Brianda Pereira (Porto Judeu, c. 1550 — Jurisdição do extinto Concelho da Vila de São Sebastião, c. 1620) foi uma mulher açoriana elevada pela historiografia da Batalha da Salga e dos acontecimentos que a rodearam ao papel de heroína da resistência da ilha Terceira contra Filipe II de Espanha. Embora sem base histórica que o sustente, a figura de Brianda Pereira foi mitificada pelo movimento romântico a partir de finais do século XIX, sendo elevada ao estatuto de heroína pela propaganda do Estado Novo, no contexto da afirmação do nacionalismo português dos açorianos. A figura popularizou-se, sendo feita matrona de diversas instituições e dando origem a múltiplas peças de teatro popular, cantigas e danças de Carnaval.

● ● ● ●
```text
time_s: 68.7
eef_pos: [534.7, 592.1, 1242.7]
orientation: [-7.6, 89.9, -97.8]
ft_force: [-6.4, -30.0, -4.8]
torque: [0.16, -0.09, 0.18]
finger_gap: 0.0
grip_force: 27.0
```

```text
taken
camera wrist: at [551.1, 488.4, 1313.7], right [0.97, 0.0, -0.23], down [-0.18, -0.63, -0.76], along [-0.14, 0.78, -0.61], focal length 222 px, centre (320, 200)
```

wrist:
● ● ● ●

Brianda Pereira nasceu provavelmente na cidade de Angra ou alternativamente no Porto Judeu então Concelho da da Vila de São Sebastião, conforme a tradição popular, filha de Álvaro Anes de Alenquer e de Maria Pereira de Sousa. O pai foi juiz ordinário da Câmara de Angra em 1553 e descendia de Pero Anes de Alenquer, um dos primeiros colonos da ilha Terceira e, tal como a mãe, tinha ascendentes nobres.[1]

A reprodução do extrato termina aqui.